■ Things to do ■
1. Please copy out the portion of the excerpt to read from "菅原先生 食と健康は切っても" to "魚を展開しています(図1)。" without changes.
2. How does the excerpt to read go on? Write the next part.

■ Material provided ■
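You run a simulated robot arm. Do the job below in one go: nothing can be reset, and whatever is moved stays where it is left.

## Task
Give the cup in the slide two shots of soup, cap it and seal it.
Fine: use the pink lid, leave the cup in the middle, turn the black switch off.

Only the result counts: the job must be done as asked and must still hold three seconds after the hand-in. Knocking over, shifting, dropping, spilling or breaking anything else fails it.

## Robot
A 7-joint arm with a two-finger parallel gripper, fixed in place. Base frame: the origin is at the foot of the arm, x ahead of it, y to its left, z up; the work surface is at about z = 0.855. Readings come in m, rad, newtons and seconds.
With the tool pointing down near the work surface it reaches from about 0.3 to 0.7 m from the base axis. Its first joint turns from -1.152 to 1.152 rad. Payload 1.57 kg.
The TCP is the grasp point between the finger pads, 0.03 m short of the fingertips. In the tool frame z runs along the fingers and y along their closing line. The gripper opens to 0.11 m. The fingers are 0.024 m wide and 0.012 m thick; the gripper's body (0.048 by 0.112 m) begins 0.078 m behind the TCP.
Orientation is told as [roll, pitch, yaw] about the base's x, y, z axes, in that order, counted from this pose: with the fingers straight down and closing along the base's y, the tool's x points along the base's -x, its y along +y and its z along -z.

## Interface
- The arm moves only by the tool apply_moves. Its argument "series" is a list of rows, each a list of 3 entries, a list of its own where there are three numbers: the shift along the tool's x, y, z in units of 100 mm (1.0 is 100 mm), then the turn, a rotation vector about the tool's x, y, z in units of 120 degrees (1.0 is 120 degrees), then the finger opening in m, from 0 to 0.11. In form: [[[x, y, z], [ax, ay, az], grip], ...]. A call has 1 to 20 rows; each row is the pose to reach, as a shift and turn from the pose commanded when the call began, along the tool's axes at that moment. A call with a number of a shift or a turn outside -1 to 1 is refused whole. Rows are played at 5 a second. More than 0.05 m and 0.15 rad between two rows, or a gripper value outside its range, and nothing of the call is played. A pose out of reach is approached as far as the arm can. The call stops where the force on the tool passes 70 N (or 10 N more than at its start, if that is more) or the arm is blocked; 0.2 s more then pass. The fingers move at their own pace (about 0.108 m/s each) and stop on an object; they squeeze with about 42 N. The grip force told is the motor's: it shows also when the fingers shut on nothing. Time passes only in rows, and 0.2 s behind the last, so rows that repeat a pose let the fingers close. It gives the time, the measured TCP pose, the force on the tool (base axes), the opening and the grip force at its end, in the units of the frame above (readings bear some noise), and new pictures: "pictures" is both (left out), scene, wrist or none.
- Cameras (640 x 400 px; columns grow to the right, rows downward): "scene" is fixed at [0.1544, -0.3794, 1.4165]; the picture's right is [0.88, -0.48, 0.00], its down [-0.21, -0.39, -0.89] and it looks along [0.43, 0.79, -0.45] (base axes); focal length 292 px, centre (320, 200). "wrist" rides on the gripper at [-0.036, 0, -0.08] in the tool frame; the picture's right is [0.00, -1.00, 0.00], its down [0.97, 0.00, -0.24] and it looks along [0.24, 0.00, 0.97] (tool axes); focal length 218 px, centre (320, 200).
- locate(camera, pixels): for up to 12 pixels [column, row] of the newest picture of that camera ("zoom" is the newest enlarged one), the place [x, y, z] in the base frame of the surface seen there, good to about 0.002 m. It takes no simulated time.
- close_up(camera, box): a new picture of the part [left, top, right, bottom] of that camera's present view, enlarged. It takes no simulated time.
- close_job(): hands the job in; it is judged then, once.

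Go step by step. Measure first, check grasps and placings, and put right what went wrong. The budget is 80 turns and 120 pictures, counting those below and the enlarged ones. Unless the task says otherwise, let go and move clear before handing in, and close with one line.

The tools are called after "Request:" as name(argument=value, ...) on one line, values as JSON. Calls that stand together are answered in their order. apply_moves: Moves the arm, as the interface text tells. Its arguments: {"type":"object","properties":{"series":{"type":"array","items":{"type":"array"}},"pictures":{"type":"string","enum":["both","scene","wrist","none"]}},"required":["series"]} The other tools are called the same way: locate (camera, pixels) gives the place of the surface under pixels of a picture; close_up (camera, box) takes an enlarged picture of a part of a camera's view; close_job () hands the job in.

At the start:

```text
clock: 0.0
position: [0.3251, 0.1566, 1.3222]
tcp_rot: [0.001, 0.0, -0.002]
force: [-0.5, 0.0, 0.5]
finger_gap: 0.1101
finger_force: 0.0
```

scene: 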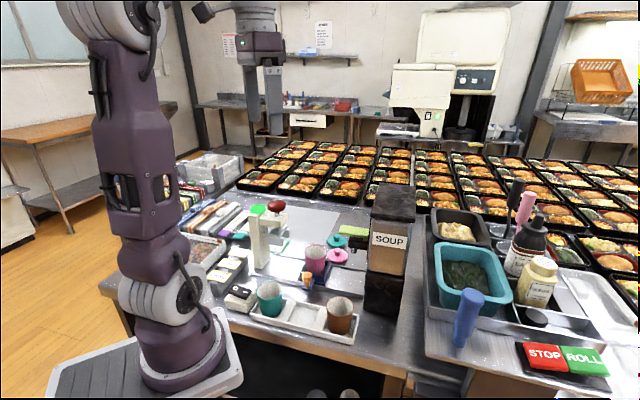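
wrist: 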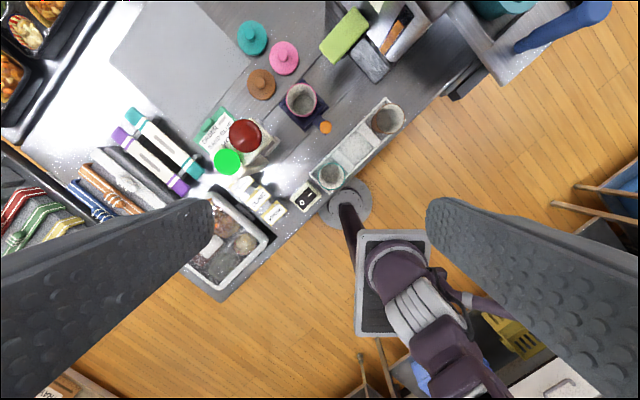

■ Excerpt to read ■
食品の機能性解明研究の新展開を目指して

菅原先生 食と健康は切っても切れない関係にあります。私たちが日頃口にしている食品には、栄養機能、嗜好性機能、生体調節機能の三つの機能があります。動物細胞工学教育分野では、食品の生体調節機能に着目し、私たちが健康で長生きできること、すなわち健康長寿に貢献できるような機能性食品の開発を目指しています。
 日常の食生活に十分に気を配り、栄養バランスの取れた食生活を送ることが基本です。そこに、生体調節機能を持った成分を多く含む食品や機能性食品、あるいはサプリメント等をプラスすることによって、生活習慣病を未然に防いだり、花粉症などのアレルギー症状を緩和することができます。すなわち、食品素材に含まれる保健機能を解明してその効果を体感できる機能性食品を開発することだけでなく、どういう食生活をすれば健康に暮らしていけるかといった情報発信も重要な課題だと考えています。
 我々は愛媛県を代表する農産物である柑橘類に含まれる種々の成分の免疫促進効果、アレルギー症状緩和効果、メタボリックシンドローム予防効果などの様々な保健機能を明らかにし、それを機能性食品素材として開発することを目指しています。柑橘といっても果肉ではなく、普段は食べない果皮に注目しています。その理由は二つあります。一つは、柑橘の機能性成分は果肉よりも果皮に多く含まれているからです。もう一つの理由は、ミカンジュースを搾ったあと、果皮は残渣として処理され、有効活用があまり進んでいないからです。せっかくの良い素材を無駄にすることはない、と考え、研究に着手しました。研究の結果、温州ミカンの果皮に多く含まれるβクリプトキサンチンは、腸管免疫系を活性化する効果があることが確認されました。
 機能性食品の開発はもちろんですが、愛媛県のもう一つの重要な産業である養殖漁業にこの研究成果を応用することを検討しました。その結果、温州ミカン果皮の乾燥粉末を養殖魚の餌に数%加えることによって、感染症に対する抵抗性が上昇することが養殖現場で実証され、現在、「ひめ柑育ち」というブランド魚を展開しています(図1)。

(図1)温州ミカン果皮を活用した機能性飼料の開発とブランド化

(図1)温州ミカン果皮を活用した機能性飼料の開発とブランド化

 また、温州ミカン果皮に多く含まれるフラボノイドの一種であるノビレチンには花粉症の症状を緩和する効果があるとともに、牛乳の成分であるβラクトグロブリンと一緒に摂取することによって、その効果が高まることを明らかにしました。図2は、ヨーグルトと温州ミカン果皮をスギ花粉症モデルマウスに摂取させることによって花粉症の症状(くしゃみの回数)が相乗的に低減されたことを示しています。この研究成果をもとに、地域の食品企業と連携した商品の開発がすでに始まっています。

■ The responses ■
1.
菅原先生 食と健康は切っても切れない関係にあります。私たちが日頃口にしている食品には、栄養機能、嗜好性機能、生体調節機能の三つの機能があります。動物細胞工学教育分野では、食品の生体調節機能に着目し、私たちが健康で長生きできること、すなわち健康長寿に貢献できるような機能性食品の開発を目指しています。
 日常の食生活に十分に気を配り、栄養バランスの取れた食生活を送ることが基本です。そこに、生体調節機能を持った成分を多く含む食品や機能性食品、あるいはサプリメント等をプラスすることによって、生活習慣病を未然に防いだり、花粉症などのアレルギー症状を緩和することができます。すなわち、食品素材に含まれる保健機能を解明してその効果を体感できる機能性食品を開発することだけでなく、どういう食生活をすれば健康に暮らしていけるかといった情報発信も重要な課題だと考えています。
 我々は愛媛県を代表する農産物である柑橘類に含まれる種々の成分の免疫促進効果、アレルギー症状緩和効果、メタボリックシンドローム予防効果などの様々な保健機能を明らかにし、それを機能性食品素材として開発することを目指しています。柑橘といっても果肉ではなく、普段は食べない果皮に注目しています。その理由は二つあります。一つは、柑橘の機能性成分は果肉よりも果皮に多く含まれているからです。もう一つの理由は、ミカンジュースを搾ったあと、果皮は残渣として処理され、有効活用があまり進んでいないからです。せっかくの良い素材を無駄にすることはない、と考え、研究に着手しました。研究の結果、温州ミカンの果皮に多く含まれるβクリプトキサンチンは、腸管免疫系を活性化する効果があることが確認されました。
 機能性食品の開発はもちろんですが、愛媛県のもう一つの重要な産業である養殖漁業にこの研究成果を応用することを検討しました。その結果、温州ミカン果皮の乾燥粉末を養殖魚の餌に数%加えることによって、感染症に対する抵抗性が上昇することが養殖現場で実証され、現在、「ひめ柑育ち」というブランド魚を展開しています(図1)。

2.
(図2)スギ花粉症モデルマウスに対する症状緩和効果

(図2)スギ花粉症モデルマウスに対する症状緩和効果

研究の特色

食品の保健機能の解析は、培養細胞実験での機能性素材の検索から始まり(写真1)、ある程度、機能性や作用機構が明らかになったところで、食べても効果があるのかという点について、マウス等を使った動物実験で評価します。マウスに食品成分を経口投与し、生体内における食品成分の保健機能を明らかにします(写真2)。そして、機能性食品の開発で最も重要なポイントは、ヒトが食べても効果を実感できるかという点であり、この点に関しては、医学部と連携して研究を進めています。

 食品の研究は非常に広範囲にわたります。ヒトレベルでの食品の機能性評価、地域の食習慣や食文化と健康との関わり合いの解明、さらには現在注目されている介護食の開発など、農学部だけでは対応できない課題が数多くあります。したがって、食の研究は農学部だけでなく、医学部をはじめとして、文系学部などとも連携した学際研究体制が必要です。そこで、食に関する学際研究組織として、平成25年4月1日に農学部附属食品健康科学研究センターを設立しました。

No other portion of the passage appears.